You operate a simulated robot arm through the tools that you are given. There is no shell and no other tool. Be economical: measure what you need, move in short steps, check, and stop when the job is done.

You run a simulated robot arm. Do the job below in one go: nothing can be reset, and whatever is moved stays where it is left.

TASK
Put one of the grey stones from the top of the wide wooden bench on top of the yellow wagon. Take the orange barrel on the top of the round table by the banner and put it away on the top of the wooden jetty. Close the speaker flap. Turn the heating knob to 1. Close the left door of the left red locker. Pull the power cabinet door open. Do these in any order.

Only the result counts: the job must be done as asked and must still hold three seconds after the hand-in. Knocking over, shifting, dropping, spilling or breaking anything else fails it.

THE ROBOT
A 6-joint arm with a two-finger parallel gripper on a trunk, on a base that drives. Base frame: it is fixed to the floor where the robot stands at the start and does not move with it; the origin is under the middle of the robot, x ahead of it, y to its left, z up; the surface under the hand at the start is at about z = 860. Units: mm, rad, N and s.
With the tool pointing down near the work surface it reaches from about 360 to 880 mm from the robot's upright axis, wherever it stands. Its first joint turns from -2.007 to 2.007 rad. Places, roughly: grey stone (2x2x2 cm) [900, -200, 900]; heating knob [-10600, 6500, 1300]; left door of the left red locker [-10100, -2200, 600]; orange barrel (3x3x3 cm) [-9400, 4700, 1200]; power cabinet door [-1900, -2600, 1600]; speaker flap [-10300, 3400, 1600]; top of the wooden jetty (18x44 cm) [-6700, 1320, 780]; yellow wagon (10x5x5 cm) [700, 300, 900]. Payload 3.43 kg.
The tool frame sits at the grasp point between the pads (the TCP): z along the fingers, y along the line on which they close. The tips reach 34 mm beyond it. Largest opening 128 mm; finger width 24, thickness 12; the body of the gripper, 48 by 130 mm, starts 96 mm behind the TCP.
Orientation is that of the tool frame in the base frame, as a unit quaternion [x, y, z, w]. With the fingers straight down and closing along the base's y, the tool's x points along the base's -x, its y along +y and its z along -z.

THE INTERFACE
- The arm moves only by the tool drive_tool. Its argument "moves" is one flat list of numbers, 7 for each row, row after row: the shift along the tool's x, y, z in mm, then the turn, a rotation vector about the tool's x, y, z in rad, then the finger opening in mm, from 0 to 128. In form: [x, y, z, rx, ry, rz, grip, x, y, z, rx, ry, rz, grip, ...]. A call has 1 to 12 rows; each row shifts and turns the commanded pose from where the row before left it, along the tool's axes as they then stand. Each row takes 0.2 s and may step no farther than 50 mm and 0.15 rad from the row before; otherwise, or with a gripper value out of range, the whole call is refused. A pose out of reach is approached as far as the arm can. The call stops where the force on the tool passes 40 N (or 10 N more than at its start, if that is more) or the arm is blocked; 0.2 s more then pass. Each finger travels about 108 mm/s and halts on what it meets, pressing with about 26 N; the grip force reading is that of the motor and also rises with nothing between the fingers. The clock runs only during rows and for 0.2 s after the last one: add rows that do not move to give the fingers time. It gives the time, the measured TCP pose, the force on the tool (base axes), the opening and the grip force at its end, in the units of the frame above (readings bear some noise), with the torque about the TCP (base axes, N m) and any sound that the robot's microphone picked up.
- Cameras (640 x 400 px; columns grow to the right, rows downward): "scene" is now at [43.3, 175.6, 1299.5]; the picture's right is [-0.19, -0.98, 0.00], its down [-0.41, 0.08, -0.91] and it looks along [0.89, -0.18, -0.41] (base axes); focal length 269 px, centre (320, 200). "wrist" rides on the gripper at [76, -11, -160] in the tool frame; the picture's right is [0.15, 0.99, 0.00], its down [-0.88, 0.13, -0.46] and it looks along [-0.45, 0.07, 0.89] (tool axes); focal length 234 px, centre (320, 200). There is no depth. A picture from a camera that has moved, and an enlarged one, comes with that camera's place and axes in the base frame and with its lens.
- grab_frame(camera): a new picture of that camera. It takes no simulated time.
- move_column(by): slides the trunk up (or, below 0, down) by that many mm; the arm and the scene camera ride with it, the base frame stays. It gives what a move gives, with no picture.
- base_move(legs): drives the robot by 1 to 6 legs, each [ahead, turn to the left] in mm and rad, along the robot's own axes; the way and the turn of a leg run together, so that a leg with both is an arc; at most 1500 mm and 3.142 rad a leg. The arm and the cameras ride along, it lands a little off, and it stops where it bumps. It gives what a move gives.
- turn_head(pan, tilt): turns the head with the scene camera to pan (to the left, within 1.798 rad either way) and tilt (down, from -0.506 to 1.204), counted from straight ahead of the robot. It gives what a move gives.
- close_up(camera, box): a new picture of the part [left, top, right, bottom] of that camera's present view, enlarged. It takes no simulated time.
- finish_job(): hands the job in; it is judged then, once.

• • • •

» **WHAT NEEDS TO BE DONE**
Type the material above out again, exactly.

» **RESULT FOR THIS TASK**
You operate a simulated robot arm through the tools that you are given. There is no shell and no other tool. Be economical: measure what you need, move in short steps, check, and stop when the job is done.

You run a simulated robot arm. Do the job below in one go: nothing can be reset, and whatever is moved stays where it is left.

TASK
Put one of the grey stones from the top of the wide wooden bench on top of the yellow wagon. Take the orange barrel on the top of the round table by the banner and put it away on the top of the wooden jetty. Close the speaker flap. Turn the heating knob to 1. Close the left door of the left red locker. Pull the power cabinet door open. Do these in any order.

Only the result counts: the job must be done as asked and must still hold three seconds after the hand-in. Knocking over, shifting, dropping, spilling or breaking anything else fails it.

THE ROBOT
A 6-joint arm with a two-finger parallel gripper on a trunk, on a base that drives. Base frame: it is fixed to the floor where the robot stands at the start and does not move with it; the origin is under the middle of the robot, x ahead of it, y to its left, z up; the surface under the hand at the start is at about z = 860. Units: mm, rad, N and s.
With the tool pointing down near the work surface it reaches from about 360 to 880 mm from the robot's upright axis, wherever it stands. Its first joint turns from -2.007 to 2.007 rad. Places, roughly: grey stone (2x2x2 cm) [900, -200, 900]; heating knob [-10600, 6500, 1300]; left door of the left red locker [-10100, -2200, 600]; orange barrel (3x3x3 cm) [-9400, 4700, 1200]; power cabinet door [-1900, -2600, 1600]; speaker flap [-10300, 3400, 1600]; top of the wooden jetty (18x44 cm) [-6700, 1320, 780]; yellow wagon (10x5x5 cm) [700, 300, 900]. Payload 3.43 kg.
The tool frame sits at the grasp point between the pads (the TCP): z along the fingers, y along the line on which they close. The tips reach 34 mm beyond it. Largest opening 128 mm; finger width 24, thickness 12; the body of the gripper, 48 by 130 mm, starts 96 mm behind the TCP.
Orientation is that of the tool frame in the base frame, as a unit quaternion [x, y, z, w]. With the fingers straight down and closing along the base's y, the tool's x points along the base's -x, its y along +y and its z along -z.

THE INTERFACE
- The arm moves only by the tool drive_tool. Its argument "moves" is one flat list of numbers, 7 for each row, row after row: the shift along the tool's x, y, z in mm, then the turn, a rotation vector about the tool's x, y, z in rad, then the finger opening in mm, from 0 to 128. In form: [x, y, z, rx, ry, rz, grip, x, y, z, rx, ry, rz, grip, ...]. A call has 1 to 12 rows; each row shifts and turns the commanded pose from where the row before left it, along the tool's axes as they then stand. Each row takes 0.2 s and may step no farther than 50 mm and 0.15 rad from the row before; otherwise, or with a gripper value out of range, the whole call is refused. A pose out of reach is approached as far as the arm can. The call stops where the force on the tool passes 40 N (or 10 N more than at its start, if that is more) or the arm is blocked; 0.2 s more then pass. Each finger travels about 108 mm/s and halts on what it meets, pressing with about 26 N; the grip force reading is that of the motor and also rises with nothing between the fingers. The clock runs only during rows and for 0.2 s after the last one: add rows that do not move to give the fingers time. It gives the time, the measured TCP pose, the force on the tool (base axes), the opening and the grip force at its end, in the units of the frame above (readings bear some noise), with the torque about the TCP (base axes, N m) and any sound that the robot's microphone picked up.
- Cameras (640 x 400 px; columns grow to the right, rows downward): "scene" is now at [43.3, 175.6, 1299.5]; the picture's right is [-0.19, -0.98, 0.00], its down [-0.41, 0.08, -0.91] and it looks along [0.89, -0.18, -0.41] (base axes); focal length 269 px, centre (320, 200). "wrist" rides on the gripper at [76, -11, -160] in the tool frame; the picture's right is [0.15, 0.99, 0.00], its down [-0.88, 0.13, -0.46] and it looks along [-0.45, 0.07, 0.89] (tool axes); focal length 234 px, centre (320, 200). There is no depth. A picture from a camera that has moved, and an enlarged one, comes with that camera's place and axes in the base frame and with its lens.
- grab_frame(camera): a new picture of that camera. It takes no simulated time.
- move_column(by): slides the trunk up (or, below 0, down) by that many mm; the arm and the scene camera ride with it, the base frame stays. It gives what a move gives, with no picture.
- base_move(legs): drives the robot by 1 to 6 legs, each [ahead, turn to the left] in mm and rad, along the robot's own axes; the way and the turn of a leg run together, so that a leg with both is an arc; at most 1500 mm and 3.142 rad a leg. The arm and the cameras ride along, it lands a little off, and it stops where it bumps. It gives what a move gives.
- turn_head(pan, tilt): turns the head with the scene camera to pan (to the left, within 1.798 rad either way) and tilt (down, from -0.506 to 1.204), counted from straight ahead of the robot. It gives what a move gives.
- close_up(camera, box): a new picture of the part [left, top, right, bottom] of that camera's present view, enlarged. It takes no simulated time.
- finish_job(): hands the job in; it is judged then, once.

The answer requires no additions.